--- begin ---

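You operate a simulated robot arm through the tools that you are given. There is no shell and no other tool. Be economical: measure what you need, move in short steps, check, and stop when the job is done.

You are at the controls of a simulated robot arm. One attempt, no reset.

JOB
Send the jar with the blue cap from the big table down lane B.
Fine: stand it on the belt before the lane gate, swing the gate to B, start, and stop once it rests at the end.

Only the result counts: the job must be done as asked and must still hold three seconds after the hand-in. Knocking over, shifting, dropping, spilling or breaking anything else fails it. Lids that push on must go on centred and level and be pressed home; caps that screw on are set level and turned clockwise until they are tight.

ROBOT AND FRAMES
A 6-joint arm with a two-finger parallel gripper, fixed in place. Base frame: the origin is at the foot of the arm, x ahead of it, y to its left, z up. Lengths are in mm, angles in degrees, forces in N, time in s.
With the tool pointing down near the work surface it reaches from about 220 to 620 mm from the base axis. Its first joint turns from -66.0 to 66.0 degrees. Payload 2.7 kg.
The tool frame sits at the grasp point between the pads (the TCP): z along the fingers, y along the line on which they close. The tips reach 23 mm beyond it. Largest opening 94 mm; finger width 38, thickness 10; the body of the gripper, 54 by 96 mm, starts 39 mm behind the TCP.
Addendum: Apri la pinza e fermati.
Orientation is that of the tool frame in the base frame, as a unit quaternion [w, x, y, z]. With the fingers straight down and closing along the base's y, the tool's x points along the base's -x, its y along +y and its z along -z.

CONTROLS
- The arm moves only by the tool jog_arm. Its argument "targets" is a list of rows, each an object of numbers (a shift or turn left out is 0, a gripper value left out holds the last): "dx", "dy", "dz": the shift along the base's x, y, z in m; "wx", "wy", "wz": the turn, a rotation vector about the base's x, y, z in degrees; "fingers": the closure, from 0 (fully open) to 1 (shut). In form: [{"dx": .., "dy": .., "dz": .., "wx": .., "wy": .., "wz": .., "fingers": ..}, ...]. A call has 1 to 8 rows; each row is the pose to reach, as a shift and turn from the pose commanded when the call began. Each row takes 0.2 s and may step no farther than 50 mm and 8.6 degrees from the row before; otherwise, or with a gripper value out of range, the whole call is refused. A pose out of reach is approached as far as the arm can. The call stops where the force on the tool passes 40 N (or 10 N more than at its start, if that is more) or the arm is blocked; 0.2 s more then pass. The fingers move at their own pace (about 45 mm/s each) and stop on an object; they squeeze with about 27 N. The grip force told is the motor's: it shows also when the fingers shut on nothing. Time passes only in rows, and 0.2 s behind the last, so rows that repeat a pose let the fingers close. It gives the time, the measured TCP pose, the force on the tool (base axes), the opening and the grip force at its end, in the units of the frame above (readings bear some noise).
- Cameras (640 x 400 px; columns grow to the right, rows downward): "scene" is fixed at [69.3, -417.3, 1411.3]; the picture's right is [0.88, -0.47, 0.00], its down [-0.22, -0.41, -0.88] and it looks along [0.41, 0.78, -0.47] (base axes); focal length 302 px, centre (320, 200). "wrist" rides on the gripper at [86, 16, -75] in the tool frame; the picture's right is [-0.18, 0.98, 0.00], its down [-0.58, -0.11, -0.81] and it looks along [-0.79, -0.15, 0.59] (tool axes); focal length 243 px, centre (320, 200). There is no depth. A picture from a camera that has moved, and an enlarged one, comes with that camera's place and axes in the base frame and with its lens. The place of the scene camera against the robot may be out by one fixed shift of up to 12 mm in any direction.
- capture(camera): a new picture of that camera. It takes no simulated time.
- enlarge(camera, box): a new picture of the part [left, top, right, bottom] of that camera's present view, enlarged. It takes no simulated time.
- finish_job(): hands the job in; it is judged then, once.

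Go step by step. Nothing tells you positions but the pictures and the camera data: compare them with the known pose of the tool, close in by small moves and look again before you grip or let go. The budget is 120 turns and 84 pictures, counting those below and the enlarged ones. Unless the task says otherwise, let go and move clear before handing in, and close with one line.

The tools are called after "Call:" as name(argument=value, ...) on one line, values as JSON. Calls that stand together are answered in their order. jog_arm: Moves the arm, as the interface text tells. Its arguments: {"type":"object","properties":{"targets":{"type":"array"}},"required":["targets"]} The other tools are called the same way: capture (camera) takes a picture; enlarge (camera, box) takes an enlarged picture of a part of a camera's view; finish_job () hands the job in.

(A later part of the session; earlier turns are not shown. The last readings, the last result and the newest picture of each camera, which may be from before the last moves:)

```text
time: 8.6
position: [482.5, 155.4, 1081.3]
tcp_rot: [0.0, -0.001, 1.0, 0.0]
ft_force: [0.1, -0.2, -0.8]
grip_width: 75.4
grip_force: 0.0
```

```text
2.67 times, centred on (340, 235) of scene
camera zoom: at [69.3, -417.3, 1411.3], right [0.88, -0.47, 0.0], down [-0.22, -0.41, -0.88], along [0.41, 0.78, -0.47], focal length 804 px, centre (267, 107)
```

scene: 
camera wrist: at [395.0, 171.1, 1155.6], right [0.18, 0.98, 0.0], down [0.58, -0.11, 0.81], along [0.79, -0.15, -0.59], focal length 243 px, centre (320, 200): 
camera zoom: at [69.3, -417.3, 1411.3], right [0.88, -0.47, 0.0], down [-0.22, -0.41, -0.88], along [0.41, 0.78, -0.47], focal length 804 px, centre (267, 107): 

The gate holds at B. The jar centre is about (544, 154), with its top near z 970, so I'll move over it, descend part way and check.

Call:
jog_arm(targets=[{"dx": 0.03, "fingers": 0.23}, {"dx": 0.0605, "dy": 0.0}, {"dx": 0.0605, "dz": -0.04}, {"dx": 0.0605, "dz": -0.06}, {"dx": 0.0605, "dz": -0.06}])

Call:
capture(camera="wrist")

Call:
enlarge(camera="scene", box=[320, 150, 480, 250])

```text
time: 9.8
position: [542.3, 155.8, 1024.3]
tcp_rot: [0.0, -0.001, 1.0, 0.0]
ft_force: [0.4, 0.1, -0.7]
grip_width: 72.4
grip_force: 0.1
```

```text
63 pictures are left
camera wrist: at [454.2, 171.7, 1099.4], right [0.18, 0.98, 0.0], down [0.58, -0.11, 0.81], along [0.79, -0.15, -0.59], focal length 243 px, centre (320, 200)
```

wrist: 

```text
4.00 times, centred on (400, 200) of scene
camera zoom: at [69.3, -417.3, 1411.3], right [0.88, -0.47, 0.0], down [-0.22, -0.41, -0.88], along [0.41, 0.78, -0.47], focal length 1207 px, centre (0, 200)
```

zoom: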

--- end ---
--- begin ---

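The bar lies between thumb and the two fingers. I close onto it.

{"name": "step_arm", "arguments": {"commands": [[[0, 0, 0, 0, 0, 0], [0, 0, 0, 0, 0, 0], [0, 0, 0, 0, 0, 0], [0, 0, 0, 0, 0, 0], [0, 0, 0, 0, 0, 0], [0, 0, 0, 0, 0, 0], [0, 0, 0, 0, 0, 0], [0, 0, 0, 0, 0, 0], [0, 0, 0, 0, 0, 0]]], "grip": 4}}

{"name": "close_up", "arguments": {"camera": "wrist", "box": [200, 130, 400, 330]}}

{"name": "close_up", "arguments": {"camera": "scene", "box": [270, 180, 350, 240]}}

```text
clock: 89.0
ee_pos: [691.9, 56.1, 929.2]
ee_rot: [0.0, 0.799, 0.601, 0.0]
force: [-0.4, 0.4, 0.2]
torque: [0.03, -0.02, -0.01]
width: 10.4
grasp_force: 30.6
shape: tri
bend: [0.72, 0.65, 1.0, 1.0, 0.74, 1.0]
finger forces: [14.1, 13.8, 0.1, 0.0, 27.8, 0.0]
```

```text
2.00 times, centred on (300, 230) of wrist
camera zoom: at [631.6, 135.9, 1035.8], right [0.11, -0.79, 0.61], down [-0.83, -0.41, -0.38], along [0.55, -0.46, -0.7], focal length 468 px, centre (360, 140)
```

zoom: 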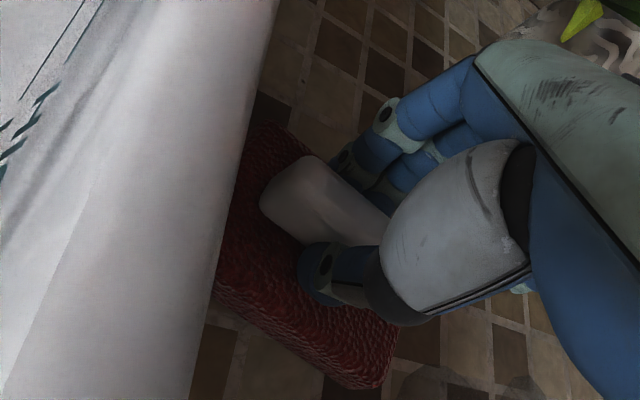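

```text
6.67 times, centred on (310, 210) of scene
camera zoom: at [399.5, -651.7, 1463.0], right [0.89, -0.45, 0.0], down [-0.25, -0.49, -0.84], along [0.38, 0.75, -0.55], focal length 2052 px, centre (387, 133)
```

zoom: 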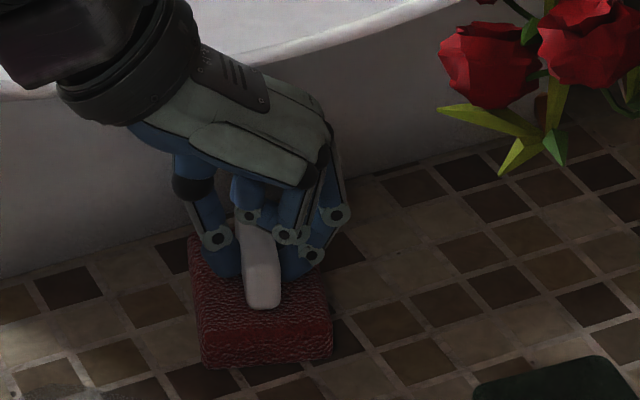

--- end ---

Reproduce only the lines from the one containing "- capture(camera): a" through the one containing "- finish_job(): hands", inclusive of both.

# The completed task:
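- capture(camera): a new picture of that camera. It takes no simulated time.
- enlarge(camera, box): a new picture of the part [left, top, right, bottom] of that camera's present view, enlarged. It takes no simulated time.
- finish_job(): hands the job in; it is judged then, once.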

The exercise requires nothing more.